Le industrie marketing oriented, tipicamente quelle FMCG (fast moving consumer goods), portano dentro le stanze dei bottoni il parere dei consumatori, nella persona del capo del marketing, figura importante e centrale a cui è affidato lo sviluppo del prodotto: indica quale fabbricare perché sa quale i clienti compreranno. Nell'industria dell'auto questa figura non c'è, non con un simile potere e con una tale ampiezza, almeno. L'idea è che gli ingegneri sappiano quale prodotto sia migliore e i capi della fabbrica quale sia più conveniente. Hanno ammirato Tesla come un'auto non vedendo che è un'idea, un'aspirazione. Intendiamoci, non è che nelle case i manager di mercato non avessero capito che le auto elettriche non avrebbero sfondato. Diamine, se ne sono accorti perfino i lobbisti di Transport&Environment, che infatti hanno suggerito alla Commissione che l'unico modo di farle comprare fosse di vietare le altre: più chiaro di così? Tanti sapevano ma non potevano parlare appunto perché il parere dei clienti non contava: si adegueranno, dicevano. Sì, come no? Procter&Gamble o Colgate-Palmolive non avrebbero preso decisioni tanto suicide. I soldi buttati sull'elettrico sono il prezzo che l'industria dell'auto ha pagato all'assenza del marketing.

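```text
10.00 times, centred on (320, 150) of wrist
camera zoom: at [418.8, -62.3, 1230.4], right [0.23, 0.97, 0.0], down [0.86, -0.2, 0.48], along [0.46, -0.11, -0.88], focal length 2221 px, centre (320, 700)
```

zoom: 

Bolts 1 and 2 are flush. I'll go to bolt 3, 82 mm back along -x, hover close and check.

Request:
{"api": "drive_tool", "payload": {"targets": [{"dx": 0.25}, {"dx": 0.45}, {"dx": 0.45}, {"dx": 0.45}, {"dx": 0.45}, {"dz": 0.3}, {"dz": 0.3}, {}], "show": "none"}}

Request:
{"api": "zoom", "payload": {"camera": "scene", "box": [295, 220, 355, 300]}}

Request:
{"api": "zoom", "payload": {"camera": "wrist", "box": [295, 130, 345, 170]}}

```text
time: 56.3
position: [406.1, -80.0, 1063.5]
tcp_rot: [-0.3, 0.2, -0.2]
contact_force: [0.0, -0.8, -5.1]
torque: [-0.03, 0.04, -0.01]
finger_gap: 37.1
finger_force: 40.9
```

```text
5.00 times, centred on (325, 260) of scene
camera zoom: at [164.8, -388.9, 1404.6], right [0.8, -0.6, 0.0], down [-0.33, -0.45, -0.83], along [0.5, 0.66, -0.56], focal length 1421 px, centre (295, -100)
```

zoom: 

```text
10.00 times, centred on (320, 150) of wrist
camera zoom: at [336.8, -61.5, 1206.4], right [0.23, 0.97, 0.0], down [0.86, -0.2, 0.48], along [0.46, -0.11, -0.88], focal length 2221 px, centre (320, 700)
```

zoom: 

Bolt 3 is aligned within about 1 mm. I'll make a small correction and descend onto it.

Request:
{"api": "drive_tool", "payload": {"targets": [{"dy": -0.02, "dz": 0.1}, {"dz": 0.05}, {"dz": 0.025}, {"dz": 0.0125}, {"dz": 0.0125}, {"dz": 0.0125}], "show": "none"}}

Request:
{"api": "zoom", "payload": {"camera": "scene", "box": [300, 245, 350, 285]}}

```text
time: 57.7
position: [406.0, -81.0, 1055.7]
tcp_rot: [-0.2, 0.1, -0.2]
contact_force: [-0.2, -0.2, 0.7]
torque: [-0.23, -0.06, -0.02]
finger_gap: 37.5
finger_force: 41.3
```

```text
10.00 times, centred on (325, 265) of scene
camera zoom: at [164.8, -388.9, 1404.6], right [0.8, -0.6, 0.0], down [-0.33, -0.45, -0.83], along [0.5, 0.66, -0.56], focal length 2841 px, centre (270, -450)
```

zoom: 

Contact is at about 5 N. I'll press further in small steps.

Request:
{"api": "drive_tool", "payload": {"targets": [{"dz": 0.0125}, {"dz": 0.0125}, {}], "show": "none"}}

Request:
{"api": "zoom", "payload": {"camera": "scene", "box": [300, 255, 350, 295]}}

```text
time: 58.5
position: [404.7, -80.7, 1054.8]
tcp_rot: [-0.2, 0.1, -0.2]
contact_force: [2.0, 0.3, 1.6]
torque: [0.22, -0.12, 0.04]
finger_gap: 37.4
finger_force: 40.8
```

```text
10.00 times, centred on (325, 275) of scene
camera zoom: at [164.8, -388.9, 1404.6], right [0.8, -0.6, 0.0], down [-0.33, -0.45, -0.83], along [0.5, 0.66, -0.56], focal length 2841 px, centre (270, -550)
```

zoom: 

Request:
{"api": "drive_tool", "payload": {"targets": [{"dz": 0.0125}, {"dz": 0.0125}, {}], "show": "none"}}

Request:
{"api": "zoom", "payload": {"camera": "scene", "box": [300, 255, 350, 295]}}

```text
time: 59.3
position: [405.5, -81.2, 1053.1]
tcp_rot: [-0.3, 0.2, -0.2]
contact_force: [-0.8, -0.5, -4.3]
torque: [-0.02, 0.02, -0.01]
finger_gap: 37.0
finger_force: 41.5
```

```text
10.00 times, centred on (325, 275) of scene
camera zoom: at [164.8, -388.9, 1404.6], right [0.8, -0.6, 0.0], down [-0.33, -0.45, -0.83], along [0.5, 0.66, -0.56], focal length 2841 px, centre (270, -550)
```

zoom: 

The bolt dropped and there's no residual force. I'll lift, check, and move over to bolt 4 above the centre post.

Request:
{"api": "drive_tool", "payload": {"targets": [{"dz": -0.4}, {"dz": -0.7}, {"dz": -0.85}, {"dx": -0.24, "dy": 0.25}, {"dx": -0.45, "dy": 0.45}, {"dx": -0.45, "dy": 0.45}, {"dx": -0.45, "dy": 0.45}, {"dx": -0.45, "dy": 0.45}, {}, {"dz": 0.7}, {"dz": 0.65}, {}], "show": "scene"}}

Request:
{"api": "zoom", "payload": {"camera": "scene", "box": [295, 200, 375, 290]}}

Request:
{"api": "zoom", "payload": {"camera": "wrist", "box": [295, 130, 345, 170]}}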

Le public company. In anni recenti i gilet gialli hanno messo a ferro e fuoco Parigi per pochi centesimi sul gasolio e poi è stata la volta dei trattori in tutta Europa. Protestavano perché toccati nel portafoglio da quella politica che ha fatto e sta facendo molto peggio con le case auto, con l'Euro7 e con le multe. Com'è che non s'è visto nessun trattore? Semplice, non sono soldi loro. I manager non sono pagati per contrastare il potere, né in piazza né nelle segrete stanze, e soprattutto hanno un orizzonte breve, di alcuni anni al massimo. Nessuno di loro si chiede che azienda lascerà ai figli, poiché non è roba loro. Ferrero o Barilla avrebbero subìto così supinamente scelte tanto distruttive? Anche qui, criticare gli uomini è facile, ma forse il problema non sono loro quanto piuttosto l'assenza della proprietà personale e familiare, il modello della public company.

Quali che siano le ragioni, oggi l'industria automobilistica europea deve ripartire da una cosa che non ha, la capacità di competere sul motore elettrico di però cui gli automobilisti fanno volentieri a meno, e da una cosa che ha, la competenza sul motore termico a basse emissioni che invece il mercato chiede. Non è difficile, ma deve sapere che non torneranno i volumi di prima. Quello era un altro mercato dove si vendeva e comprava un'auto diversa. Per circa quindici anni, dai chilometri zero nati dal quasi-default di Fiat alle formule della mezza-macchina, l'auto è stata proposta come una commodity, una cosa che prendevi e dopo due/tre anni potevi restituire: nessun impegno, nessun legame e un prezzo ridotto a rata mensile. Pur di non chiudere le fabbriche si vendevano auto sottocosto a diecimila euro. Oggi quel tempo è passato. Per produrre un'auto ci vuole un cliente che la paghi il giusto. E se ciò significa allungare il ciclo fino a dieci anni e oltre va bene, visto che anche i finanziamenti sono arrivati a 96 e anche 120 mesi. I prodotti attuali hanno una qualità che può reggere benissimo. I clienti l'hanno capito e si stanno comportando di conseguenza. In pochi anni, il primo passaggio di proprietà è passato da 7 a oltre 8 anni e la vita media da 25 a 29 anni.

L'auto torna a essere quell'acquisto importante, da pianificare con cura perché dovrà andar bene a lungo. In termini di marketing, è un prodotto diverso da quello di cinque/sei anni fa. Post-it: ricordarsi di dirlo agli ingegneri.